Os militares tomaram o poder pela violência em 1964, e eles próprios abriram o caminho à subversão. Não podem queixar-se nem espantar-se de que os patriotas trabalhem para desalojá-los dos postos de mando que usurparam descaradamente.

Afinal, que ordem os gorilas querem preservar? Os assassinatos de estudantes em praça pública? Os fuzilamentos do Esquadrão da Morte? As torturas e espancamentos no DOPS e nos quartéis militares?
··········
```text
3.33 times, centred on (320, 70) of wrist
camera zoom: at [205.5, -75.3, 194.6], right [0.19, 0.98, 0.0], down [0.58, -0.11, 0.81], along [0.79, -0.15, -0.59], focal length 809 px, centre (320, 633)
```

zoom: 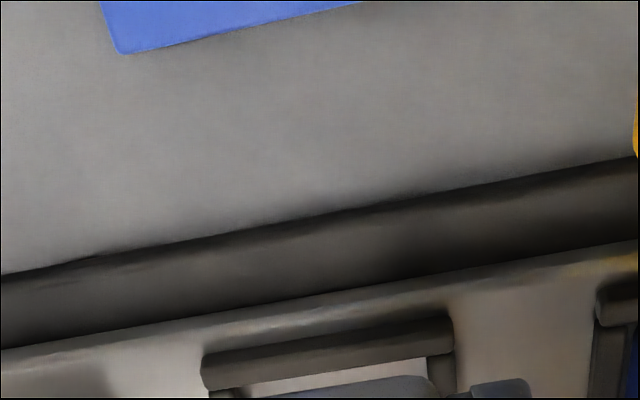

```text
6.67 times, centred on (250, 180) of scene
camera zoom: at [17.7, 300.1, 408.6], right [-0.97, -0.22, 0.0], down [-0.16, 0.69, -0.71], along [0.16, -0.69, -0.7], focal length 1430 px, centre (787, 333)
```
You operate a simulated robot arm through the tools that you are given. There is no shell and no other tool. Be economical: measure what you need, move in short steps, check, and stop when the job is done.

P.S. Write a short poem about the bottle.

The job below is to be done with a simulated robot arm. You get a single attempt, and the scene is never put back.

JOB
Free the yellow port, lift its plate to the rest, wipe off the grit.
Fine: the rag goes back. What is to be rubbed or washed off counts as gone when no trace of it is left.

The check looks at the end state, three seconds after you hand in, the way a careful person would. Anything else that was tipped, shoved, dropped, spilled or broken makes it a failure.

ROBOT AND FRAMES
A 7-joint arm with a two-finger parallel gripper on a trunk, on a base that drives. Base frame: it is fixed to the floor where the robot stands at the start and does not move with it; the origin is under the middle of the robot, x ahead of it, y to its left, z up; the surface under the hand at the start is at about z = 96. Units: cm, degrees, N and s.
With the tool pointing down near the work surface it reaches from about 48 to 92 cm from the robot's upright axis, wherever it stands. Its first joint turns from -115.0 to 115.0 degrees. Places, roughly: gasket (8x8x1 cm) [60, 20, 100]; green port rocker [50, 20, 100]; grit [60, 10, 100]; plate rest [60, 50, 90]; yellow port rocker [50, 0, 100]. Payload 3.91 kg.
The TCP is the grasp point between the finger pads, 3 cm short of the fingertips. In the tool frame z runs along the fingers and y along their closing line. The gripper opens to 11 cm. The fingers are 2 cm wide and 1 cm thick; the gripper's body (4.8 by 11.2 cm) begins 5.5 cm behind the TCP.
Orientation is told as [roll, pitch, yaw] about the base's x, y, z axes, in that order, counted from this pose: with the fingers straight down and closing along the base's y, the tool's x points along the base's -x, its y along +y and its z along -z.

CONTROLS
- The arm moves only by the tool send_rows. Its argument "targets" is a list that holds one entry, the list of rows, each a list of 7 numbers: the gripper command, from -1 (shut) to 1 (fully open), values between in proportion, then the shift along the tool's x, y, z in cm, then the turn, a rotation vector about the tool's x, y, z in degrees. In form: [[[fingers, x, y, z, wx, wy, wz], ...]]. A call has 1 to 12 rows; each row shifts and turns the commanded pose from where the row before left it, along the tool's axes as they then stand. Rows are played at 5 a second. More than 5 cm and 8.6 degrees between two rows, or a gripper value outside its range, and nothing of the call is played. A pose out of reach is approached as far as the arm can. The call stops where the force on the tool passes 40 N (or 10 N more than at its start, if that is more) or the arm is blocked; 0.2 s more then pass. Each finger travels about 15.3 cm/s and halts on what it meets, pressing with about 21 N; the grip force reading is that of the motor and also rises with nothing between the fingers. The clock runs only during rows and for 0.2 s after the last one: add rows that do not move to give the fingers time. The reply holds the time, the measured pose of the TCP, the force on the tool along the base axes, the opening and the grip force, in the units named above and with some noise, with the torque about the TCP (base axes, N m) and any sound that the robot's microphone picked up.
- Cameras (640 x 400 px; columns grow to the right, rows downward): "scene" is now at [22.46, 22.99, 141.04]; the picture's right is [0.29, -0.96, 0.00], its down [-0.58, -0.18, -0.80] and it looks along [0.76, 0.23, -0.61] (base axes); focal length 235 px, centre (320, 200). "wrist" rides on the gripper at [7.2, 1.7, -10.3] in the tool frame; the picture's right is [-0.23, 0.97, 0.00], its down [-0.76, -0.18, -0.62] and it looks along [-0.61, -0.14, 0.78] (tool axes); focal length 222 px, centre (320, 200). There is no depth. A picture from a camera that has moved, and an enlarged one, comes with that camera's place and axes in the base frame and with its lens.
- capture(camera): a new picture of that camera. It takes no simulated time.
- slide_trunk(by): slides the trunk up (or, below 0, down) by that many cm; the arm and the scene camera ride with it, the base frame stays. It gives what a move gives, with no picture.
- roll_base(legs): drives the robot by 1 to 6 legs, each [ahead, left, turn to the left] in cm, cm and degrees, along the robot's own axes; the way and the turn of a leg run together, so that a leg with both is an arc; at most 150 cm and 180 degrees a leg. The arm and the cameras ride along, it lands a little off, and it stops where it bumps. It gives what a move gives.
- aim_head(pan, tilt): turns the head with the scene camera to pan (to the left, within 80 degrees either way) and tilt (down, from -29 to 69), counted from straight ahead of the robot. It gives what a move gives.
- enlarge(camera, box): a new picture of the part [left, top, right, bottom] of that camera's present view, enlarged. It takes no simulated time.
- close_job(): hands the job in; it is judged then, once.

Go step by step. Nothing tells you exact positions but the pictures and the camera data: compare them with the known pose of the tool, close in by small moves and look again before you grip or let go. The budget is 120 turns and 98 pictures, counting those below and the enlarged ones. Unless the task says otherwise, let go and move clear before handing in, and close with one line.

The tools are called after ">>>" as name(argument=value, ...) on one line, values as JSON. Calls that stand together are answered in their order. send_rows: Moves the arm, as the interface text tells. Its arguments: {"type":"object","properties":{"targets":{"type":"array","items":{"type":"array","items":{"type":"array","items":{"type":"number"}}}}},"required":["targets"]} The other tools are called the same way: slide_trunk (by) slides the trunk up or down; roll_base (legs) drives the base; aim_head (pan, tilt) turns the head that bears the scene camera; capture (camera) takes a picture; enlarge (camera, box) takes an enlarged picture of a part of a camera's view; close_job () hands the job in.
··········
O governo desnacionalizou o país, entregando-o aos Estados Unidos – o pior inimigo do povo brasileiro. Os norte-americanos são donos das maiores extensões de terra do Brasil, detêm em suas mãos uma grande parte da Amazônia e de nossas riquezas minerais, incluindo minerais atômicos. Têm bases de foguete em pontos estratégicos de nosso território. Os agentes da espionagem norte-americana da CIA estão dentro do país como se estivessem em sua própria casa, orientando a polícia em caçadas humanas aos patriotas brasileiros e assessorando o governo na repressão ao povo.

O acordo MEC-Usaid vem sendo posto em prática pela ditadura com o propósito de aplicar em nosso país o sistema norte-americano de ensino e de transformar nossa universidade numa instituição de capital privado, onde só os ricos possam estudar. Enquanto isso, não há vagas e os estudantes são obrigados a enfrentar as balas da polícia militar, disputando com o sangue o direito de estudar.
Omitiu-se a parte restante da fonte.